Expert, professional help isn’t cheap, but an experienced partner who accompanies you through the complex processes of selling the business and succession planning dramatically enhances the probability of your success. Despite individual requirements for each unique business, we pursue uniform goals for every company sale:
- Trustworthy, reliable support and representation of interests: You need a partner representing your interests at the highest level, from discreet preparation to negotiation and ultimate implementation.
- Maximized sales price: A good team helps increase the company’s value by optimizing financing and tax structures and the business’s internal processes. As part of this management consultation, the company’s teams and your team of advisors will address the factors relevant to increasing the sale price.
- Preparation and installation of corporate successors: Recruitment of qualified executives for corporate succession ensures that the company’s satisfactory performance continues for prospective buyers.
- A successful transaction process and a satisfactory conclusion: A good team will design a promising transaction structure and accompany you through the sale conclusion.
If you want to glide through the business exit process, hire expert advisors to guide you and help you make the best decisions.
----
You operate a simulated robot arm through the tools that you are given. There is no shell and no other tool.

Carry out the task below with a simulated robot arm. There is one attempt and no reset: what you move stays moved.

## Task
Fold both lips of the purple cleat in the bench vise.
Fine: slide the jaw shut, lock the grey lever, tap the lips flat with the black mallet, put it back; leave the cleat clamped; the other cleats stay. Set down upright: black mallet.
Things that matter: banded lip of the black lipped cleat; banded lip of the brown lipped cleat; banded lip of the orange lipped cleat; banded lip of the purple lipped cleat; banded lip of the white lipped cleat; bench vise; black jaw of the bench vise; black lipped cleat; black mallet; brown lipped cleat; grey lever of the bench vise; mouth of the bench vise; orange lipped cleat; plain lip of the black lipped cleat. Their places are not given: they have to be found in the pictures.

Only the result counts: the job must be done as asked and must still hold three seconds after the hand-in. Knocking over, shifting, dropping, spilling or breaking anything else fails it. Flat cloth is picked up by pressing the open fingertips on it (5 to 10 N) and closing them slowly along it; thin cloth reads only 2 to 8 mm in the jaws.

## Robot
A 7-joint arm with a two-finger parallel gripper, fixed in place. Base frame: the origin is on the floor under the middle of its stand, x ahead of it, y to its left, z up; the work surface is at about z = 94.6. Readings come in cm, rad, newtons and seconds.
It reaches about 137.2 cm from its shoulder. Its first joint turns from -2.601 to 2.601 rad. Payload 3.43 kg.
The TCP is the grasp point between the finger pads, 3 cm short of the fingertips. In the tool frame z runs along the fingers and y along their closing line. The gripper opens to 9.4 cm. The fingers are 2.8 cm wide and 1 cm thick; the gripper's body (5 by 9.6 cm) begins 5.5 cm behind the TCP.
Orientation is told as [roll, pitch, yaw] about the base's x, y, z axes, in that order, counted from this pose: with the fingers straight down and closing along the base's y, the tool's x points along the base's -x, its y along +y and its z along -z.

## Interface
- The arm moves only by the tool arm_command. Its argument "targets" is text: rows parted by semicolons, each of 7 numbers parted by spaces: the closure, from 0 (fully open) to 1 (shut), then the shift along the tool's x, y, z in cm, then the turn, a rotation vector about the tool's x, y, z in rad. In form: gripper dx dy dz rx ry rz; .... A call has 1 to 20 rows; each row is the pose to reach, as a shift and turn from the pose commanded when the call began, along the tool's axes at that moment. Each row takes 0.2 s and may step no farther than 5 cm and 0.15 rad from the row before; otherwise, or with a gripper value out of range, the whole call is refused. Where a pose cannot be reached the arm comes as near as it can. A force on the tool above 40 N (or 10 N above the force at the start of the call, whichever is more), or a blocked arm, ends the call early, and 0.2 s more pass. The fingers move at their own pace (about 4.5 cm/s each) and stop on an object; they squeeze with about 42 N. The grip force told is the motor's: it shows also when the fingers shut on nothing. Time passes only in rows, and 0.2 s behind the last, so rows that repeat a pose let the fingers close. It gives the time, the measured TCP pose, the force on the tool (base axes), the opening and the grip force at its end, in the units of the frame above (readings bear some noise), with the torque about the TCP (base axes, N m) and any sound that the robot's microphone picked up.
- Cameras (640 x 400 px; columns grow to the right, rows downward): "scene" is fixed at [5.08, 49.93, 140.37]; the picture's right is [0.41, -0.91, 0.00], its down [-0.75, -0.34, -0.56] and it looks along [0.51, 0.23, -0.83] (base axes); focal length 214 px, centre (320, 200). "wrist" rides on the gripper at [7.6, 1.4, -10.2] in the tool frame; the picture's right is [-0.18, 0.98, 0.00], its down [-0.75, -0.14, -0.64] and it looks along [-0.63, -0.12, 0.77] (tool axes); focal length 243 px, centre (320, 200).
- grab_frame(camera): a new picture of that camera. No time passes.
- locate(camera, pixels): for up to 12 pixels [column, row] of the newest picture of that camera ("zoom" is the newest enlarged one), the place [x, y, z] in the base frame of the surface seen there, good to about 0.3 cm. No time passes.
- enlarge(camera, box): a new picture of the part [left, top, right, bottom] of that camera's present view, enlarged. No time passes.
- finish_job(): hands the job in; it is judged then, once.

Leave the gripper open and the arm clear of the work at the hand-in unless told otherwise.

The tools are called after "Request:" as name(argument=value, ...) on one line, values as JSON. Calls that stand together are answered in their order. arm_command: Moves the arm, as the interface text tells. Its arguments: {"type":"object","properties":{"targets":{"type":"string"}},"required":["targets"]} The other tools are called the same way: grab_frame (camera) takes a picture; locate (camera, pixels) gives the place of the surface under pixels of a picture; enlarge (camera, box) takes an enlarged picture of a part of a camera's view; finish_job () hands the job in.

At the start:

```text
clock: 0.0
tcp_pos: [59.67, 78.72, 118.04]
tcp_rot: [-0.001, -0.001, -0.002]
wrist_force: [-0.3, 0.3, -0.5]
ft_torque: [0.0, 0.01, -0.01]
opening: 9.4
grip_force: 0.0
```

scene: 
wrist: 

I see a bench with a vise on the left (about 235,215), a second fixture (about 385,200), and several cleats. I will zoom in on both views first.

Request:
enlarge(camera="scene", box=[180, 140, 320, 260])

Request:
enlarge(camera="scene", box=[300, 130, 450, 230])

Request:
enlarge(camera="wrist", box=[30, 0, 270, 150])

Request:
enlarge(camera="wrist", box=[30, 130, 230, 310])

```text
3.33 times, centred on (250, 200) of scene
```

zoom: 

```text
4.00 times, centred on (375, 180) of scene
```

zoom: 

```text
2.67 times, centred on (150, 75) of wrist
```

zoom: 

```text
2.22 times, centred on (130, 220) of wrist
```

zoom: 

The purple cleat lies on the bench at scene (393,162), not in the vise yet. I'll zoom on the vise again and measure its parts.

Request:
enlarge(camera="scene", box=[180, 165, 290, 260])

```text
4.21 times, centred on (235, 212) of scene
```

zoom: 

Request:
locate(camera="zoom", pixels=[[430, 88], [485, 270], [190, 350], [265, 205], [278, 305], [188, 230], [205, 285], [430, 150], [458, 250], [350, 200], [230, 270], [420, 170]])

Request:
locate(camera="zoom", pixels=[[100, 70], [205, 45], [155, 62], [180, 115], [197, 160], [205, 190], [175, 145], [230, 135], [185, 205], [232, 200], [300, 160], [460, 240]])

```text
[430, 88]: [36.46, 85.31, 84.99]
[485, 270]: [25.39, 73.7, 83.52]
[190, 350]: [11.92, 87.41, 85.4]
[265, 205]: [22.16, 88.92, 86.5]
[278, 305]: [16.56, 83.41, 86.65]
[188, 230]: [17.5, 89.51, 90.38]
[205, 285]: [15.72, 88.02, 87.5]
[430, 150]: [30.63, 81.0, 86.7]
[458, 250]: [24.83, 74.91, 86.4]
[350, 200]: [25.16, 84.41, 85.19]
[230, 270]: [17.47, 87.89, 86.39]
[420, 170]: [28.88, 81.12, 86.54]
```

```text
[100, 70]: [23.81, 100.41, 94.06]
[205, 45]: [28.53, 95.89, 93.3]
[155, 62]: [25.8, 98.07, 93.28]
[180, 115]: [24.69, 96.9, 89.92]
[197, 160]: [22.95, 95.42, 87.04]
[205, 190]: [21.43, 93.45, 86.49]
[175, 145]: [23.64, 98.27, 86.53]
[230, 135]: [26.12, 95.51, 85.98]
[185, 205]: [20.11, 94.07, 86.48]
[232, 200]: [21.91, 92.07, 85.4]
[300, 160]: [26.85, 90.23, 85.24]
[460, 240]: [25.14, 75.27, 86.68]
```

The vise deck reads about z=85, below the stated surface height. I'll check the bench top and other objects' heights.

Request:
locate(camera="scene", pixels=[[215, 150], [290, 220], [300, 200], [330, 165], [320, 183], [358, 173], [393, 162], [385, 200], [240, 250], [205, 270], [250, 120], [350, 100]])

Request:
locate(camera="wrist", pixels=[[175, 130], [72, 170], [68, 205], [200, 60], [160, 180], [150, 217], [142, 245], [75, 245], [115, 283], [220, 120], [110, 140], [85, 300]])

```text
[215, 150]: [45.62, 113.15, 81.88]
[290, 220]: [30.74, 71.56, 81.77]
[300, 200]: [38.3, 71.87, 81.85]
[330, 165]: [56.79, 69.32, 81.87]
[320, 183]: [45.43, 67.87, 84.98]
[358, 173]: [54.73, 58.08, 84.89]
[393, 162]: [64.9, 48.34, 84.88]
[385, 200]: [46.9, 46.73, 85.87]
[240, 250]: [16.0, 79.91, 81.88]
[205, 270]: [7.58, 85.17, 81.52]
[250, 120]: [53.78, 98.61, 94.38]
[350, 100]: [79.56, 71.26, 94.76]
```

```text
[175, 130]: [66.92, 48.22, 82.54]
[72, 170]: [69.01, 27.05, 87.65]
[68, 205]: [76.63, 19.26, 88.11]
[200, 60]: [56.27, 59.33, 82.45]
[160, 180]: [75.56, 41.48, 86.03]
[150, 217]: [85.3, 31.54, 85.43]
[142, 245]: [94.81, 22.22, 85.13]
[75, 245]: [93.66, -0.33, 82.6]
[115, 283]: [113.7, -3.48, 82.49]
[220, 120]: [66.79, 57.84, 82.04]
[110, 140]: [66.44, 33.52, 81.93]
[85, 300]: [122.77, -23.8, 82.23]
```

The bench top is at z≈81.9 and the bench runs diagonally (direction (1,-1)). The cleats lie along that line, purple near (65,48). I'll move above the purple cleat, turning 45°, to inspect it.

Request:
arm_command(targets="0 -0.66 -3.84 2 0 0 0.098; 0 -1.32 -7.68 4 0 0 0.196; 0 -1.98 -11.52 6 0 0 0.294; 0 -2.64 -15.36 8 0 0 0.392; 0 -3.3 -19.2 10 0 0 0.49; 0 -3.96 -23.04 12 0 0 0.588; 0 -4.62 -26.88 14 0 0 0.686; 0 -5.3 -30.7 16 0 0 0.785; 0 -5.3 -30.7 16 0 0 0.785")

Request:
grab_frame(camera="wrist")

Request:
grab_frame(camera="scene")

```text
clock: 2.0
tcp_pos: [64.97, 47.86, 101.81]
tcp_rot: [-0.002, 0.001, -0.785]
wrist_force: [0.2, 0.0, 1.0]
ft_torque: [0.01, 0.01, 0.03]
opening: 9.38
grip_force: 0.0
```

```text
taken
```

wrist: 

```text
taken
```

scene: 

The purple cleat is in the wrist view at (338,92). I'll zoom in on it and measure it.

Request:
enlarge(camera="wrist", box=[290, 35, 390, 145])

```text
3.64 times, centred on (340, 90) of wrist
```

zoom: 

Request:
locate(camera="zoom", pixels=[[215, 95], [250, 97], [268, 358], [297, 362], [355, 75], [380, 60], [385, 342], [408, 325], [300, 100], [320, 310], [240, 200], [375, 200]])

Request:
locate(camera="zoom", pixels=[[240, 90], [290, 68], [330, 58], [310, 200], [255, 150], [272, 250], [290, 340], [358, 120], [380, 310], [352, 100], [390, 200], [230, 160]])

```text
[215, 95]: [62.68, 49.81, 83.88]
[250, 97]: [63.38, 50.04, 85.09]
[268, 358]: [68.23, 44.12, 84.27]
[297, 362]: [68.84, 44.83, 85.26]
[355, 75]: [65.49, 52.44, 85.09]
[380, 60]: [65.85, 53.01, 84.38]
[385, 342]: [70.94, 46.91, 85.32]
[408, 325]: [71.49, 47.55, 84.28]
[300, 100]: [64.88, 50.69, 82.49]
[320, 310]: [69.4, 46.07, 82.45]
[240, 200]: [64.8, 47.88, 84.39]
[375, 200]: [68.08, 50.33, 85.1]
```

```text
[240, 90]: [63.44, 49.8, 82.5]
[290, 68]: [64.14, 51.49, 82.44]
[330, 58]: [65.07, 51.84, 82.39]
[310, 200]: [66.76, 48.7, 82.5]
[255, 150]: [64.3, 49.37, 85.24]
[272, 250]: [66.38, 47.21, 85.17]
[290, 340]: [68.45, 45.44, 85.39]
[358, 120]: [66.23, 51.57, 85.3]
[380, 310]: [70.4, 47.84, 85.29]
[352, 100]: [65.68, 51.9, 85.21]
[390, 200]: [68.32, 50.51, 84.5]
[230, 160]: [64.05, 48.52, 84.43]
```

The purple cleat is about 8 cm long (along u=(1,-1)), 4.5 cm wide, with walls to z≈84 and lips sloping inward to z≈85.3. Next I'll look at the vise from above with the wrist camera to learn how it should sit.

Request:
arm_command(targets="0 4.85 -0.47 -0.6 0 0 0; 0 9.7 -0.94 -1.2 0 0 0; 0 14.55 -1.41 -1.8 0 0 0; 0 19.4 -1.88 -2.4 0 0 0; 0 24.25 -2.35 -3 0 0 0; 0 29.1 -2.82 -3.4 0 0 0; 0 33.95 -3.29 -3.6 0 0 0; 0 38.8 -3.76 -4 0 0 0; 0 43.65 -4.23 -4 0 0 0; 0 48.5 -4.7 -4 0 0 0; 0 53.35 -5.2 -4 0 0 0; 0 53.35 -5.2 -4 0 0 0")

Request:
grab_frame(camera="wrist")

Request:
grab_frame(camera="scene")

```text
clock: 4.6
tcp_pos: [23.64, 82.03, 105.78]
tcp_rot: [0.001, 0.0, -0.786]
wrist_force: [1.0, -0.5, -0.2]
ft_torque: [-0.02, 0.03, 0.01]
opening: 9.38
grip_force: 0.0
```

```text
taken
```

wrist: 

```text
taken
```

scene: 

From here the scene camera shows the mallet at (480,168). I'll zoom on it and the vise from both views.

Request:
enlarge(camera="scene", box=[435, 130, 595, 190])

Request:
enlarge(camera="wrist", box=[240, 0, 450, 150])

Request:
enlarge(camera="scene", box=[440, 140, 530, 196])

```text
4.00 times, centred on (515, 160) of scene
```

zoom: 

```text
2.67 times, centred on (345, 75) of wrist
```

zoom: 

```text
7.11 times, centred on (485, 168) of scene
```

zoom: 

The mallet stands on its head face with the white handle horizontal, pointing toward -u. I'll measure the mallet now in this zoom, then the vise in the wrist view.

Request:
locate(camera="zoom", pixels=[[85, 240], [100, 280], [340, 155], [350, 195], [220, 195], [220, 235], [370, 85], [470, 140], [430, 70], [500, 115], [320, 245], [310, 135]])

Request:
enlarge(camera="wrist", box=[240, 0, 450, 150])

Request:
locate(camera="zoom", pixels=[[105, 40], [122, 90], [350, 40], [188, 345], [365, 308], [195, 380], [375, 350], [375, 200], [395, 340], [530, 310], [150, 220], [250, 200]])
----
Goals, Milestones & Expert Advice
A business purchase agreement prescribes the seller’s obligations in transferring business assets to the buyer and the buyer’s payment obligations for the acquired business. Typically, the sale of a small business for cash is made by issuing appropriate receipts for the receipt of money from the company’s seller to the buyer. However, a medium or large company transaction entails a much more complicated process that proceeds through the same general phases but takes longer due to the added complexity. Goals, milestones, and expert advice help you navigate that complicated journey.